* Source excerpt *

==========

Hof Arnhem maakte een einde aan een discussie tussen de inspecteur en een bv over de waarde van overgedragen grond. De rechter verhoogde de opgegeven overdrachtsprijs, omdat er deels sprake was van bouwgrond.
In een feitelijke zaak kocht een man van een bv en een woningstichting een perceel grond. De grond lag in een bestemmingsplan, waarvoor de bv en de woningstichting een bouwplan ontwikkelden. De vader van de koper hield de aandelen in de bv. De koopprijs van de grond bedroeg €76.500. De inspecteur was echter van mening dat de waarde van de grond € 200.000 bedroeg en legde een naheffingsaanslag overdrachtsbelasting op. De zaak kwam bij Hof Arnhem.

==========

* Material *

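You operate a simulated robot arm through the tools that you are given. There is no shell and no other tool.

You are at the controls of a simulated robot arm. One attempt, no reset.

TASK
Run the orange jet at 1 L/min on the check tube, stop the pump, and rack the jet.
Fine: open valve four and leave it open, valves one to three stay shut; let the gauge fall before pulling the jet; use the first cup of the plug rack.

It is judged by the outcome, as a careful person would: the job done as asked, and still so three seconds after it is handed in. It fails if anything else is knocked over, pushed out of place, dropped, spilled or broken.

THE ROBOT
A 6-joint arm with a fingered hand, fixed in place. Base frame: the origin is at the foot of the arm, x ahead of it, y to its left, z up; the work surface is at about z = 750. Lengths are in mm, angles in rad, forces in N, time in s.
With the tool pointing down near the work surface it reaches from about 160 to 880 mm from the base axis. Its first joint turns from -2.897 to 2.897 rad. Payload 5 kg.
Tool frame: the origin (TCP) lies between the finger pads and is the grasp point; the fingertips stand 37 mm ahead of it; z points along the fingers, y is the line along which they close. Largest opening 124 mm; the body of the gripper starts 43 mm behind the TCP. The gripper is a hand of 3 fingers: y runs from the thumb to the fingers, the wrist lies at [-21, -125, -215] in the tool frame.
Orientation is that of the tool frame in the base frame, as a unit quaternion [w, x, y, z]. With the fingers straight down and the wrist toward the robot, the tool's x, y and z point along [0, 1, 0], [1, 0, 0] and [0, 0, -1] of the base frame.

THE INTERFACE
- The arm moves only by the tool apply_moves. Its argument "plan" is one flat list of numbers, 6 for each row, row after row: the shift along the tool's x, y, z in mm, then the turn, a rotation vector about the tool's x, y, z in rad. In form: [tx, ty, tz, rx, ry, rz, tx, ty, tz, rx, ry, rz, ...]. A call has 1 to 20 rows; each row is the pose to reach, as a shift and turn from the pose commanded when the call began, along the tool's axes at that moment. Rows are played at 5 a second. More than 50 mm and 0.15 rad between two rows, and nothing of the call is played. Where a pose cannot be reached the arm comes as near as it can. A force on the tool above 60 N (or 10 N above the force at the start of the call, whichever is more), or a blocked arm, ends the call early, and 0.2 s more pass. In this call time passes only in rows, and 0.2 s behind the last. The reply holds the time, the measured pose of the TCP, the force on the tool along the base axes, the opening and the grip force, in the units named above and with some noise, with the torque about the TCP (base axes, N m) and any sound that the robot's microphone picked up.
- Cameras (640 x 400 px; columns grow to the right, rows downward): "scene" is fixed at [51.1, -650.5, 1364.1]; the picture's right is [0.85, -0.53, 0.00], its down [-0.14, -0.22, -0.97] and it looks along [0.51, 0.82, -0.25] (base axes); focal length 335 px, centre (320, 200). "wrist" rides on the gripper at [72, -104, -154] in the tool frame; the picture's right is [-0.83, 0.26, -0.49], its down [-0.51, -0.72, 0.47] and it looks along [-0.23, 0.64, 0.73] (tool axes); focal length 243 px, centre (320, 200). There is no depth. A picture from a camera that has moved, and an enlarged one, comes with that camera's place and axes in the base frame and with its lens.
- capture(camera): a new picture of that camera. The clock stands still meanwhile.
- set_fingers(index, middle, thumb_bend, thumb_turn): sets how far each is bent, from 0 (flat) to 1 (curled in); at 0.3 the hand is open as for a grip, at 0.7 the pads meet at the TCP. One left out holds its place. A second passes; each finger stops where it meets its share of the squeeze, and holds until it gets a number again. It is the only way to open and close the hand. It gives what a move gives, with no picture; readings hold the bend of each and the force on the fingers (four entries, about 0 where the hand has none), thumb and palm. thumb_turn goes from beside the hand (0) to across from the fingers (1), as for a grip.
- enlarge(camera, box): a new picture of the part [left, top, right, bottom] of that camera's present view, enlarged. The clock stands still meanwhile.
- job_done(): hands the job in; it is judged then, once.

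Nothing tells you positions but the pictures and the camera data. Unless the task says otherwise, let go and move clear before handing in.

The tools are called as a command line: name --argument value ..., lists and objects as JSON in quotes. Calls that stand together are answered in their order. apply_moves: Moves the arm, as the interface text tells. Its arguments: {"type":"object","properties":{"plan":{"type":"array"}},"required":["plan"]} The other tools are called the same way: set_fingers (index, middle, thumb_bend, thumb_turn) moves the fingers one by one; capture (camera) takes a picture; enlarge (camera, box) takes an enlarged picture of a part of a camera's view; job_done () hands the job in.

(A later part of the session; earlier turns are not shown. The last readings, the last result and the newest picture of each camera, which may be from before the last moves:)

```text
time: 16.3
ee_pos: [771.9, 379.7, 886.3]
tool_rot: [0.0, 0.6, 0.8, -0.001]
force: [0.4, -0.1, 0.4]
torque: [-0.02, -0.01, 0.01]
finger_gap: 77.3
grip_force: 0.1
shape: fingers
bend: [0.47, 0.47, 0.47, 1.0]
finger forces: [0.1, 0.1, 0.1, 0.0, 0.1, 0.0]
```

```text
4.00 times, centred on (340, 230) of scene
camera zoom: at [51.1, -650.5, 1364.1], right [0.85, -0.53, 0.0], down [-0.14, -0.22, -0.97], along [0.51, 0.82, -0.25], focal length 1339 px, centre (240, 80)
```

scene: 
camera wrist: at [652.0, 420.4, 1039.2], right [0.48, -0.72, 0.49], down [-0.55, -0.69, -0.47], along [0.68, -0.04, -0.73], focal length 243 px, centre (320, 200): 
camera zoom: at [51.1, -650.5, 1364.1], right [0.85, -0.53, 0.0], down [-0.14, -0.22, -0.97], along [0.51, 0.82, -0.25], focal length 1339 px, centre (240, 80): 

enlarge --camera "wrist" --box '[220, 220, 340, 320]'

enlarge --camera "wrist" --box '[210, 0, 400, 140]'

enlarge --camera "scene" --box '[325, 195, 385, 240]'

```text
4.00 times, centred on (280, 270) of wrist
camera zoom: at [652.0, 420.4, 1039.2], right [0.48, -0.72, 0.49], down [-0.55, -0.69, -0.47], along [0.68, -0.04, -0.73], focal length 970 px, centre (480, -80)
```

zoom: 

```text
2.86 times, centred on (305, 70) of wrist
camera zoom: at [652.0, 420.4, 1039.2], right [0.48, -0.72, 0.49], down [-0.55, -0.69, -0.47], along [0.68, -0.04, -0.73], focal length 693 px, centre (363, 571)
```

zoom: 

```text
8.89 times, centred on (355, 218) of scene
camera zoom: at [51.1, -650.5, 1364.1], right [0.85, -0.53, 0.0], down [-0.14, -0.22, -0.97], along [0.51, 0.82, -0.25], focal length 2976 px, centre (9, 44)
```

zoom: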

==========

* Set problem *
Set down the source excerpt as it stands from "Hof Arnhem maakte" to "bij Hof Arnhem.", and nothing more.

* Correct response *
Hof Arnhem maakte een einde aan een discussie tussen de inspecteur en een bv over de waarde van overgedragen grond. De rechter verhoogde de opgegeven overdrachtsprijs, omdat er deels sprake was van bouwgrond.
In een feitelijke zaak kocht een man van een bv en een woningstichting een perceel grond. De grond lag in een bestemmingsplan, waarvoor de bv en de woningstichting een bouwplan ontwikkelden. De vader van de koper hield de aandelen in de bv. De koopprijs van de grond bedroeg €76.500. De inspecteur was echter van mening dat de waarde van de grond € 200.000 bedroeg en legde een naheffingsaanslag overdrachtsbelasting op. De zaak kwam bij Hof Arnhem.